■ Data lines:

● ● ● ●

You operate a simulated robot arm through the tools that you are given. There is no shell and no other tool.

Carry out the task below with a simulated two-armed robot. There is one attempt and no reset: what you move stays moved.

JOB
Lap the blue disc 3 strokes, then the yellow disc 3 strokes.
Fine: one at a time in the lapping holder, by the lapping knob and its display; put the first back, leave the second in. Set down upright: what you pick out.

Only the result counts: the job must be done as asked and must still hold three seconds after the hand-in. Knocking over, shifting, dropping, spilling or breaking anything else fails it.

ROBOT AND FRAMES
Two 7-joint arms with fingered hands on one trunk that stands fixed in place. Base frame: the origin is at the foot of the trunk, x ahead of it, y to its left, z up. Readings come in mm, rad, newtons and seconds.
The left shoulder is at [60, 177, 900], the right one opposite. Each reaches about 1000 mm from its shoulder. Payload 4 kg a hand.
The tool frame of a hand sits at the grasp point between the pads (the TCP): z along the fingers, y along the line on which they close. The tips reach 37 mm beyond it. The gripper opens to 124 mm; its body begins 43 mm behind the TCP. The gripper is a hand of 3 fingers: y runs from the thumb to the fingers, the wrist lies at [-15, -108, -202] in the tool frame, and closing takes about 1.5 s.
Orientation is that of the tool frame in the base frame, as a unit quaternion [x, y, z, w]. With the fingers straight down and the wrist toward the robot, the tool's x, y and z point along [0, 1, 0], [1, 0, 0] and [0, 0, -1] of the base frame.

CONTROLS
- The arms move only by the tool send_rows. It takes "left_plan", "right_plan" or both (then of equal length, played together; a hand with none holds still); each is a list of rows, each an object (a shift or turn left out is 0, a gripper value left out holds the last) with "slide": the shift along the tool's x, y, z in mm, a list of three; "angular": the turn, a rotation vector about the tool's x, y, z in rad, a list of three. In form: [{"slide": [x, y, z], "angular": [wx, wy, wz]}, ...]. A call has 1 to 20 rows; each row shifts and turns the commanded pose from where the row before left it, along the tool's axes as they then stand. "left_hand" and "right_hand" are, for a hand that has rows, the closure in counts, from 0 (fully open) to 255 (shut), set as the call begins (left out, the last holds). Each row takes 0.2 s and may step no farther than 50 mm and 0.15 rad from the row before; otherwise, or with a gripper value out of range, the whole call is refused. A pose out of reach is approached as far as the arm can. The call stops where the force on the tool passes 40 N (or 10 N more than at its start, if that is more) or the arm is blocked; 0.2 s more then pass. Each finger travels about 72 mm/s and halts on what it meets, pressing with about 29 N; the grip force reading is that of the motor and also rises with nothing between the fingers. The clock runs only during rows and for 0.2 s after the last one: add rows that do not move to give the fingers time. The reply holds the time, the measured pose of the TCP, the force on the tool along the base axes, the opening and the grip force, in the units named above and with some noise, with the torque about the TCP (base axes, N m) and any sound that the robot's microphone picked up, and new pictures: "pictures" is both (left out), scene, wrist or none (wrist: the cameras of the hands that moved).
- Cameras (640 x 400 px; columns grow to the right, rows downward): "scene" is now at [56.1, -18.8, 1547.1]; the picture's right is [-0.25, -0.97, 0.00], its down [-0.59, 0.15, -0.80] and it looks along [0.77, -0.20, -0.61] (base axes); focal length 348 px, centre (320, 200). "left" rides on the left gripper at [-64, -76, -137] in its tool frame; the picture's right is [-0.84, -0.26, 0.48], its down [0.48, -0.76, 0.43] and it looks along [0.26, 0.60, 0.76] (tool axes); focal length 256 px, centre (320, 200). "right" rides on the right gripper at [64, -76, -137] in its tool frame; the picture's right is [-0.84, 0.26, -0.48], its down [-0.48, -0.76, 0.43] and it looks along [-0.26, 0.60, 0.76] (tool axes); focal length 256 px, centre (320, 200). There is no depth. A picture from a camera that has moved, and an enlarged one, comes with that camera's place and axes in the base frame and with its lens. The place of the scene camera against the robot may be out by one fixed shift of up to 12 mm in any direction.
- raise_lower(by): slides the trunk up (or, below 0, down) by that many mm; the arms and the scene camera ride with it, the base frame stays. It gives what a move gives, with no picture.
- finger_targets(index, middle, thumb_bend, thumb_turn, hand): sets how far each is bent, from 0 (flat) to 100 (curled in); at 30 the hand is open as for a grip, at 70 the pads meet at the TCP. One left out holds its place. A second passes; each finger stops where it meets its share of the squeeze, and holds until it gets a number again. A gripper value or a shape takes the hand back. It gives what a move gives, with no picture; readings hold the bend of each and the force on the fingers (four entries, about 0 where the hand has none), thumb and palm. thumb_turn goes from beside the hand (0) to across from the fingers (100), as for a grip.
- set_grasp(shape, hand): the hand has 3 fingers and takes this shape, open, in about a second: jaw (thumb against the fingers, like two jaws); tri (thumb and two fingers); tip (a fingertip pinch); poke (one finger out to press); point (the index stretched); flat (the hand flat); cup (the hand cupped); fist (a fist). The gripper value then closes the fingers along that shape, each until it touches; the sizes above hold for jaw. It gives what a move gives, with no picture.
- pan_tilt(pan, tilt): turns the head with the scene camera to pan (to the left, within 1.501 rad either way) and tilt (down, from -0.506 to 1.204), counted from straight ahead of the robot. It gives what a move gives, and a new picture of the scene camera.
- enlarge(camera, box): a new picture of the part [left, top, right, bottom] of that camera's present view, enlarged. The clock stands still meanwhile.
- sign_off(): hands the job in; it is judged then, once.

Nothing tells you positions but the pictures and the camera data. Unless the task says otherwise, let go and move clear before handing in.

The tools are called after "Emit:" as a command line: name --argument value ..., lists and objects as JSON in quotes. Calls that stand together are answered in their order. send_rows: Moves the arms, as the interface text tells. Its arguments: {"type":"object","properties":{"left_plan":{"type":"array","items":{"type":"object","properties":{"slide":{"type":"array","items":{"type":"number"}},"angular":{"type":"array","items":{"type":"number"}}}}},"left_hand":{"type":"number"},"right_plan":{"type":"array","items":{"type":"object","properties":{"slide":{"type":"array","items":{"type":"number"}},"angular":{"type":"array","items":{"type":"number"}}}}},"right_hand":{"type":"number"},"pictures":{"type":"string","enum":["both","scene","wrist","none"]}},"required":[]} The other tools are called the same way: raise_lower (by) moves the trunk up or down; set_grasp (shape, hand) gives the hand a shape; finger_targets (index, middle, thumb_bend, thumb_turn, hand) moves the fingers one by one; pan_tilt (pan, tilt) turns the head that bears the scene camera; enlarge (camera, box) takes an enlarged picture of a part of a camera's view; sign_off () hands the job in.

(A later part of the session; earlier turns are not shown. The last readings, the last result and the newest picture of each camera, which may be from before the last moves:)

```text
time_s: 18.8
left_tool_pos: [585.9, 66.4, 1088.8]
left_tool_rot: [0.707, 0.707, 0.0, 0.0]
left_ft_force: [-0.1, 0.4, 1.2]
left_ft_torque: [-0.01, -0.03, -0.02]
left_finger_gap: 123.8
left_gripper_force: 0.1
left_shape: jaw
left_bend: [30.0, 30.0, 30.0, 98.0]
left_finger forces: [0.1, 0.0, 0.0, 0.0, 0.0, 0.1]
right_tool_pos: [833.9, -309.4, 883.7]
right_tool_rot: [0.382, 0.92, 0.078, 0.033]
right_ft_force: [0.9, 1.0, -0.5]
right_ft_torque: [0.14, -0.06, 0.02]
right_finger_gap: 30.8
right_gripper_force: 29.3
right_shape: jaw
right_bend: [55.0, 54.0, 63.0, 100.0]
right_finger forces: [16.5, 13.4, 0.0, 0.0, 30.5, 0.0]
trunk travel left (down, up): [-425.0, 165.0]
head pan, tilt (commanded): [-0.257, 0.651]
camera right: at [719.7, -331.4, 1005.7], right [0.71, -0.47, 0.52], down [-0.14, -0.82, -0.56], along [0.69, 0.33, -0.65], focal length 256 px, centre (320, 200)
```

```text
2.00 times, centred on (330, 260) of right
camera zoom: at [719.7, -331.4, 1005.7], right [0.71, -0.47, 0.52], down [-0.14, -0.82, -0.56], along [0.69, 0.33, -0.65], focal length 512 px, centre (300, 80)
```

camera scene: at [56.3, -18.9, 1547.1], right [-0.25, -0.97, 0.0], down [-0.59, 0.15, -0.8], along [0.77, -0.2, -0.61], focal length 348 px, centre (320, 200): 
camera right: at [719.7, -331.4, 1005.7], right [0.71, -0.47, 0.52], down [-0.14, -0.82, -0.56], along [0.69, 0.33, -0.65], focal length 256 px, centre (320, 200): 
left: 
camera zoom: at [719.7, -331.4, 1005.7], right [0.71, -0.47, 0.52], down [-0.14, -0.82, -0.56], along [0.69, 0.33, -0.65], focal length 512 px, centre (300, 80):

● ● ● ●

■ Work to complete: Extract the lines from the line with "Fine: one at" to the line with "The left shoulder", inclusive, reproducing them exactly and leaving out every other line.

■ Exercise solution:
Fine: one at a time in the lapping holder, by the lapping knob and its display; put the first back, leave the second in. Set down upright: what you pick out.

Only the result counts: the job must be done as asked and must still hold three seconds after the hand-in. Knocking over, shifting, dropping, spilling or breaking anything else fails it.

ROBOT AND FRAMES
Two 7-joint arms with fingered hands on one trunk that stands fixed in place. Base frame: the origin is at the foot of the trunk, x ahead of it, y to its left, z up. Readings come in mm, rad, newtons and seconds.
The left shoulder is at [60, 177, 900], the right one opposite. Each reaches about 1000 mm from its shoulder. Payload 4 kg a hand.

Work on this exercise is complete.